Kant a donc réformé la méthode subjective. Il a donné aux affirmations philosophiques un autre principe et une autre direction. Du moment, en effet, qu'il est défendu de prendre pied dans les idées pures pour trouver le droit d'affirmer, défendu de faire porter l'affirmation sur ces mêmes idées en tant que réalités, il n'y a plus qu'une ressource, et c'est de partir des notions morales, qui appartiennent indubitablement à l'expérience et à la pratique, et de tirer de ces notions des conclusions qui elles-mêmes ne dépassent point leurs prémisses. De là la reconnaissance de la loi morale ou du principe de l'obligation, comme donnée essentielle de la nature humaine; de là l'impératif suprême de la raison pratique; de là les postulats, qui renferment désormais le fond de ce qu'on peut et de ce qu'on doit demander à la méthode subjective en philosophie.

Kant a parfaitement rempli la première des conditions qu'on vient d'énoncer: partir des notions morales et non des idées pures; il a, selon nous, moins bien rempli la seconde ne point dépasser dans les conclusions ce qu'exigent les prémisses, et ne pas rentrer au moins à demi dans l'ancienne métaphysique par cette porte détournée. Mais n'insistons pas sur ce point, qui a été examiné ici une autre fois. Il y a matière à un autre grief plus lié à notre sujet. Kant, qui a écrit dans un passage mille fois cité qu'en renversant le dogmatisme rationaliste, il faisait place à la foi, Kant n'a cependant pas assez accusé la place que la croyance doit occuper dans la construction du système de la raison pratique, mais il s'est trop souvent exprimé comme s'il y avait dans cette dernière raison quelque chose comme ce que ses adversaires prétendaient trouver dans la raison théorique, quelque chose qui se poserait comme un axiome de géométrie, et s'imposerait forcément à un agent moral au lieu de se proposer à sa foi et d'être soumis, comme toute autre croyance, à sa libre acceptation. Mais le fait est que le principe du devoir, non plus que les devoirs particuliers, ne s'imposent point de cette manière. Sans cela verrait-on les écoles utilitaires combattre le criticisme sur cette question capitale, de même que le stoïcisme a eu constamment l'épicurisme pour rival pendant l'antiquité?

Kant n'a donc pas assez nettement avoué ou formulé le rôle de la croyance dans cette application de la méthode subjective, qui est la Critique de la raison pratique. Mais ce défaut nous met sur la voie d'un autre, d'où très probablement il dérive. Si Kant n'a pas fait place à la croyance, ainsi que son œuvre semblait pourtant l'exiger, c'est qu'il n'entendait pas faire place à la liberté du jugement; or, qui dit croyance implique ordinairement possibilité de ne pas croire, faculté de nier ce qu'un croyant

affirme; et voilà ce dont ne voulait pas pour sa doctrine un philosophe encore beaucoup trop enchaîné aux prétentions apodictiques. Au reste, nous rencontrerons Kant avec Descartes dans les labyrinthes du déterminisme, ces deux philosophes étant au premier rang de ceux qui ont nié le libre arbitre, sous les apparences et avec la réputation d'en être de grands défenseurs.
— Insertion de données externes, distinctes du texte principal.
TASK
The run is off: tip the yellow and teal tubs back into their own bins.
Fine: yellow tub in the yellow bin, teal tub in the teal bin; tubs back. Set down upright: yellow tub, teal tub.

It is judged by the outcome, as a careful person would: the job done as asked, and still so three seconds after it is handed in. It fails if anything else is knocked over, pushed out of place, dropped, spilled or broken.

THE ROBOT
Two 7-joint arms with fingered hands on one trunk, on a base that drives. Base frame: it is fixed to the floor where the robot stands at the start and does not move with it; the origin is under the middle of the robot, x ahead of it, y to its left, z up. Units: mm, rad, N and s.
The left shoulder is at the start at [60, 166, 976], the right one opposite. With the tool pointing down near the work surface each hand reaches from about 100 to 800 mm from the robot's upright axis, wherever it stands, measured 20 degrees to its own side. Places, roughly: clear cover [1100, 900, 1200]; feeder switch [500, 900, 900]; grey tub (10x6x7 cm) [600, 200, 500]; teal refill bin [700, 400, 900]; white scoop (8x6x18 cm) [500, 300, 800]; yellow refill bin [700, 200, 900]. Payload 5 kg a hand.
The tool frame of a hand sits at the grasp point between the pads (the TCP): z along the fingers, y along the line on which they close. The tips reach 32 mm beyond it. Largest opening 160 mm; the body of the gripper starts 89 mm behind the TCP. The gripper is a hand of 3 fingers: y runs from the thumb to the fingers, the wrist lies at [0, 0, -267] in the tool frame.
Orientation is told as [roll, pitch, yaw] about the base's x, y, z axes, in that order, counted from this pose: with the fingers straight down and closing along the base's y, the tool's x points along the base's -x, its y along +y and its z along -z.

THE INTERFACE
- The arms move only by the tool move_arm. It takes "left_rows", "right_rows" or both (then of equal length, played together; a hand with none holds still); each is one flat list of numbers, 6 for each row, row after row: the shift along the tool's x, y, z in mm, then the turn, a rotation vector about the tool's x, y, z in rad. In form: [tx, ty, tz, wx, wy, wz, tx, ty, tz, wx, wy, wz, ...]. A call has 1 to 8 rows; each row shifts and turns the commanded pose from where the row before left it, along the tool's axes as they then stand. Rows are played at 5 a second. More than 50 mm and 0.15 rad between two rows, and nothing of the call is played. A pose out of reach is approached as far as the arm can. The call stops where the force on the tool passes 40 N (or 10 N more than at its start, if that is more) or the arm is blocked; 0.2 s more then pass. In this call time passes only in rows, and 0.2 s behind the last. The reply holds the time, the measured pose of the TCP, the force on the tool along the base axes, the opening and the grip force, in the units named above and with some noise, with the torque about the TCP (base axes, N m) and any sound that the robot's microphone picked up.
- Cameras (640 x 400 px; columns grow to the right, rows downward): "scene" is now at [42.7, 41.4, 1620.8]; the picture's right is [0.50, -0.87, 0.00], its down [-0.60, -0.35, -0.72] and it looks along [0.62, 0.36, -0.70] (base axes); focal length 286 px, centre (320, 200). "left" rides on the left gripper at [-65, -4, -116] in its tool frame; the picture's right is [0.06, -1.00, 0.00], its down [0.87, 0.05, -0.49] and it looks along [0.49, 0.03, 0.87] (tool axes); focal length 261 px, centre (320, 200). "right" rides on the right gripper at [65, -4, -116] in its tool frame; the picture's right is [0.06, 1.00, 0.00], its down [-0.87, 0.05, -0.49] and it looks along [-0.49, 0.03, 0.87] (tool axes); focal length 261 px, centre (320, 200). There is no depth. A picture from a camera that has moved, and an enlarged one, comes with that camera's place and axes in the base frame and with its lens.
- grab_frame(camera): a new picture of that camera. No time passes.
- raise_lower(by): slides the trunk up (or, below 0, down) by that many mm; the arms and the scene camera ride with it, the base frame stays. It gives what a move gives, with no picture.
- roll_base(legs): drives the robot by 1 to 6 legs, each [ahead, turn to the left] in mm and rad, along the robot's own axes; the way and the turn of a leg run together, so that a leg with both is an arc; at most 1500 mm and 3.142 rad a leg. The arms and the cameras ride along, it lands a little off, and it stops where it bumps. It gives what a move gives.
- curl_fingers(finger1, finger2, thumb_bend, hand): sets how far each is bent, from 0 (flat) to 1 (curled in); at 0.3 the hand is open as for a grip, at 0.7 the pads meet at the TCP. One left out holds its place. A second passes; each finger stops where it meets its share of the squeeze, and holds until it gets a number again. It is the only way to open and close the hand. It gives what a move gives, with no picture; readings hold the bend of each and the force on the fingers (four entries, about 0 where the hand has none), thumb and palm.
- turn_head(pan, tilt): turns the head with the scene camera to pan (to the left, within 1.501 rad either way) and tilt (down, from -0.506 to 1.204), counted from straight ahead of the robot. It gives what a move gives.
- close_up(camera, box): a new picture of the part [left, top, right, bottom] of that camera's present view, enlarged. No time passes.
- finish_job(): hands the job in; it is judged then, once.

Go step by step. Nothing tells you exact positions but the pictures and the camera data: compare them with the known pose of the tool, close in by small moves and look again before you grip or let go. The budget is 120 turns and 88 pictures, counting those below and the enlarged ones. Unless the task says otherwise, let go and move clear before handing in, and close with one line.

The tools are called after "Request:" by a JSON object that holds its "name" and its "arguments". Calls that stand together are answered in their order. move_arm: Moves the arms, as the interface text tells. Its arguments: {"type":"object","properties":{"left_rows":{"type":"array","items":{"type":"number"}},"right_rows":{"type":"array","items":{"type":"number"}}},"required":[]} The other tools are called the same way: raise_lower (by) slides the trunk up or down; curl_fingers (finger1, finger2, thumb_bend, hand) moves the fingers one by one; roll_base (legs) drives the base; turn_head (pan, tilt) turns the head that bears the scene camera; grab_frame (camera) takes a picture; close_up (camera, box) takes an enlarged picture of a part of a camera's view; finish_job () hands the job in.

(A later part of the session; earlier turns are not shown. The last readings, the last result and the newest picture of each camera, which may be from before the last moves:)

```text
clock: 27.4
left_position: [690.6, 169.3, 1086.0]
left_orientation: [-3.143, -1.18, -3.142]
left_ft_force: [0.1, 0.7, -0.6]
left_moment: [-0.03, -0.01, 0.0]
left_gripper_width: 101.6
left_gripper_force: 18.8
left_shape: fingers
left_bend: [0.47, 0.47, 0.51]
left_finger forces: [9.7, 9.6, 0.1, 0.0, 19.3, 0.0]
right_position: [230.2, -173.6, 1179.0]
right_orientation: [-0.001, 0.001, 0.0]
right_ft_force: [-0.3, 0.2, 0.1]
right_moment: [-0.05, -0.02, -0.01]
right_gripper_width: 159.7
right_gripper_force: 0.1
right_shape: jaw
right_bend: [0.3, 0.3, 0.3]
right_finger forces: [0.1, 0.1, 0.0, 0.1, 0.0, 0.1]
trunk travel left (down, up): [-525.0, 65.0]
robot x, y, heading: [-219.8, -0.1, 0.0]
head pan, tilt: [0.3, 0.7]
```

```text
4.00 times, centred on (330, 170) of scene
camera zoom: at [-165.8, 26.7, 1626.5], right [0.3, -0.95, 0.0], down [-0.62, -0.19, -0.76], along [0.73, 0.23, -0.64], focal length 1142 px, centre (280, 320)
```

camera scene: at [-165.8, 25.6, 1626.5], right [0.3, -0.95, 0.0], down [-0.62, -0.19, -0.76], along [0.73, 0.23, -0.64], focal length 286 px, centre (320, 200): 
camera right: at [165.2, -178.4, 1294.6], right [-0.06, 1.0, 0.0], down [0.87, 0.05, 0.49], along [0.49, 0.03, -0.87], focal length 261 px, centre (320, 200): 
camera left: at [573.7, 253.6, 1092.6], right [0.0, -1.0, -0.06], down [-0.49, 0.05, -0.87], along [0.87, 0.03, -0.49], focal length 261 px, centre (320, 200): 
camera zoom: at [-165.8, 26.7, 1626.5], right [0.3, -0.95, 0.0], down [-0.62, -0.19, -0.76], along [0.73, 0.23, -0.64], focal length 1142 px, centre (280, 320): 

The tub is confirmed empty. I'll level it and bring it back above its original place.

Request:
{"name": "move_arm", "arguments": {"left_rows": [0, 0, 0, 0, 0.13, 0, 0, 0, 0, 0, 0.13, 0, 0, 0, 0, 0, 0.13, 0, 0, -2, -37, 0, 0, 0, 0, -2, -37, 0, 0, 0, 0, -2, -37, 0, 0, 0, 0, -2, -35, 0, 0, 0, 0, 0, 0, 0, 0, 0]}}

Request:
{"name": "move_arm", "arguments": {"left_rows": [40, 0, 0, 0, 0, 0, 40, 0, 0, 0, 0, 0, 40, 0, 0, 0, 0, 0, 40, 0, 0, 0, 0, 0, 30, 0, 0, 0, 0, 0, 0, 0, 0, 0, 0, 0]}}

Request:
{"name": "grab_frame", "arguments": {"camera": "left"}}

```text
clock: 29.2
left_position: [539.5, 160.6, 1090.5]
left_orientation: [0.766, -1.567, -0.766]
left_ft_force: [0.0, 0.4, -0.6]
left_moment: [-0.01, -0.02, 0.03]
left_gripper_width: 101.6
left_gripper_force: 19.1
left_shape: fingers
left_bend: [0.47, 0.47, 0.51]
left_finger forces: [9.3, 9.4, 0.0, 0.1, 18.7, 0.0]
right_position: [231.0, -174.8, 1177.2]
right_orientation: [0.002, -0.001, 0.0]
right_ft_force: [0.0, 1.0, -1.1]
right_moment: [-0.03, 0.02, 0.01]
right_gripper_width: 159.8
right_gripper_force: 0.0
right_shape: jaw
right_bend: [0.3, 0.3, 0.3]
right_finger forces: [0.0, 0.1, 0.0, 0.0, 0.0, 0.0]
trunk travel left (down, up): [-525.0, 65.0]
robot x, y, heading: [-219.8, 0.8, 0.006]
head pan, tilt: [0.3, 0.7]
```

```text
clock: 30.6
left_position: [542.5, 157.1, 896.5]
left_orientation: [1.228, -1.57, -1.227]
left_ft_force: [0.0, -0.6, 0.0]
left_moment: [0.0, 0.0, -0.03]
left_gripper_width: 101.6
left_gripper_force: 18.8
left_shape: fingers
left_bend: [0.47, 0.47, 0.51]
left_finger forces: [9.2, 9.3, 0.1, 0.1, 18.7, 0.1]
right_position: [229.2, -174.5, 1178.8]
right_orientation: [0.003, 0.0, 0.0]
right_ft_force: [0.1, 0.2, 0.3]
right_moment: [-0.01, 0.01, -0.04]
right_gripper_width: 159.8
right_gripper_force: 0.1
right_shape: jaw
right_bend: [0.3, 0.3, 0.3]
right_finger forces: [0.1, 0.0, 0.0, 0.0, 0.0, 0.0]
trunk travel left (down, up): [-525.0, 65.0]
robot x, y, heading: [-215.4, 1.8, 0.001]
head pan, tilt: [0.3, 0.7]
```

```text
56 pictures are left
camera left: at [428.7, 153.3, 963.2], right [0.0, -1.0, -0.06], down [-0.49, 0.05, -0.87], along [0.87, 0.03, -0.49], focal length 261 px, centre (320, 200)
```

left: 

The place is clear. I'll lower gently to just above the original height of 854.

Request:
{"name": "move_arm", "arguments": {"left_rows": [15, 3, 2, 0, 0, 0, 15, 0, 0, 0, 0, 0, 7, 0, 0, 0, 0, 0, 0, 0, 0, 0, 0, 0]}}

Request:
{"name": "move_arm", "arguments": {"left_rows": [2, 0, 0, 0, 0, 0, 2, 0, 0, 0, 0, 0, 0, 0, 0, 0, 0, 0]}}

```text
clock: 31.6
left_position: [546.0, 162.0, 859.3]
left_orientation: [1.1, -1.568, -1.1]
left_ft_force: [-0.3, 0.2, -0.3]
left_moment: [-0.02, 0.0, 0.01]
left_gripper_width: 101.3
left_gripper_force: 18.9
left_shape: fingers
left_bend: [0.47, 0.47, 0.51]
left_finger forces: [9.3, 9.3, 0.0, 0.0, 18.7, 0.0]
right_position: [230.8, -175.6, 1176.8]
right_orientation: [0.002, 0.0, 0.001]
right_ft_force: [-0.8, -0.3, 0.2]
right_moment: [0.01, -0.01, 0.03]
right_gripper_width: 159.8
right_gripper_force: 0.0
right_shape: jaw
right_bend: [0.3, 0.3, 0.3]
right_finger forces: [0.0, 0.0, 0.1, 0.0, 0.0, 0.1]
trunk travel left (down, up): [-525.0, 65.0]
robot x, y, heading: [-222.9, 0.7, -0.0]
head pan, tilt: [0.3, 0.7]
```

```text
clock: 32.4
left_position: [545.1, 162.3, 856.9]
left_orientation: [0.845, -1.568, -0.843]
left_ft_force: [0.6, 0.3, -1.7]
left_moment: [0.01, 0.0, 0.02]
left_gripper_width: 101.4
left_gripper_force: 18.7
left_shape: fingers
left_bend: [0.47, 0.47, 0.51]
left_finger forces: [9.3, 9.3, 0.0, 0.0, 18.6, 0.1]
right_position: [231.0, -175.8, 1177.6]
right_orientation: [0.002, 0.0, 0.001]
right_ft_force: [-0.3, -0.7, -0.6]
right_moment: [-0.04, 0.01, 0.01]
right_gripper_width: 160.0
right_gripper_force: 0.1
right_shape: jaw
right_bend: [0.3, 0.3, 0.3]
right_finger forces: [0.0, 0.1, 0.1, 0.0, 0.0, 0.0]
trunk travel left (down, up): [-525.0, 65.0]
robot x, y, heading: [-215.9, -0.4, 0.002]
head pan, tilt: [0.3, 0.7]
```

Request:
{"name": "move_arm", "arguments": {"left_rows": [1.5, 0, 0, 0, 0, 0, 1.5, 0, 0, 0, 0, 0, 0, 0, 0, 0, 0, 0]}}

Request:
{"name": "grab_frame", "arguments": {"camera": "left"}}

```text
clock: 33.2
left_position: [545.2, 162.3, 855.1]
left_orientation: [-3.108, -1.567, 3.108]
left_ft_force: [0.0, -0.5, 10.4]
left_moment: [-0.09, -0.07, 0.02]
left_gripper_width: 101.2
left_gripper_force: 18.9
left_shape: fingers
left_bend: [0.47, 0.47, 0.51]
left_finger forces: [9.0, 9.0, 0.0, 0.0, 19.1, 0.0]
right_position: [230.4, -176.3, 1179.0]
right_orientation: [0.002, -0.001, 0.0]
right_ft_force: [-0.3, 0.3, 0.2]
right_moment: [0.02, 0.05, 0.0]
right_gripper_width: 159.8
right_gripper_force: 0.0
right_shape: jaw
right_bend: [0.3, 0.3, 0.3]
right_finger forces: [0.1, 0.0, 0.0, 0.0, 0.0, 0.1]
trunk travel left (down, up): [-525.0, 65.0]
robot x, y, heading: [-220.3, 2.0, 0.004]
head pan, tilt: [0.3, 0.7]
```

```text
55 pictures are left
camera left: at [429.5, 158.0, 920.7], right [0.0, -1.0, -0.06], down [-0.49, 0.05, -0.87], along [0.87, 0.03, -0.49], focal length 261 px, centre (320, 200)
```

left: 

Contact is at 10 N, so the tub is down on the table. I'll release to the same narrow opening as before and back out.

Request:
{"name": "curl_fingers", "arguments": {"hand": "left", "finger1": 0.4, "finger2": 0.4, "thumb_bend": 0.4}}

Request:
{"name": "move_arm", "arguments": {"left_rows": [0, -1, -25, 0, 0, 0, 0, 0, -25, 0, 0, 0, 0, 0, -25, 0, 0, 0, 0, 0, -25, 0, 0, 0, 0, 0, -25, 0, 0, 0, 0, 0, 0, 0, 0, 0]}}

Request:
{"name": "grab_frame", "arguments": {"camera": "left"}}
La franche méthode subjective veut non seulement que le principe de croyance soit avoué, quant aux affirmations de fondement, mais encore que la liberté du jugement, à l'égard des motifs qui peuvent être allégués pour ou contre la croyance, soit ouvertement déclarée. En considérant ainsi la question, nous sommes conduits à un complément intéressant et qui nous paraît de la plus grande valeur, qui a manqué au criticisme

kantien.

Toutes les affirmations fondamentales rentrent, pour leur justification, dans la notion du devoir; cette notion s'impose, selon Kant, et il n'y a pas à remonter au delà. Mais si, au contraire, la notion du devoir exigeait un acte du libre arbitre pour s'établir dans l'âme, y être reconnue comme régulatrice non seulement de la pratique, mais de la théorie, comme prenant ainsi une valeur objective qu'elle n'a pas d'elle-même et qu'il s'agit de lui conférer, alors il faudrait regarder aux raisons qui motivent cette reconnaissance, cet acte. C'est précisément ce qu'on fait avec conscience plus ou moins claire dans les actes de foi pratiques dont la vie est pleine, mais avec cette différence qu'il s'agirait ici d'une détermination mentale portant sur la conduite de la vie entière et par rapport aux fins qu'on peut lui supposer. Il faudrait donc comparer l'une à l'autre l'affirmation et la négation, en se plaçant en face des postulats de la raison pratique et mesurant leur portée, leurs conséquences possibles, relativement à celui qui les admet ou les repousse, et à l'humanité en général. D'un côté, on aperçoit la confiance en un ordre universel du monde impliquant un ordre moral et des fins pour les personnes; de l'autre, la brutale destinée, l'anéantissement successif des consciences éphémères point de jour pour la justice. On peut aussi rester dans le doute, il est vrai, mais quant à l'examen théorique de la question seulement. En ce qui touche la pratique, l'homme de la moindre réflexion a fait au fond son choix, a senti qu'il fallait opter pour l'une ou l'autre hypothèse, enfin a parié (1); ou sa conduite et ses secrets instincts ont parié pour lui, au besoin contre ses propres discours.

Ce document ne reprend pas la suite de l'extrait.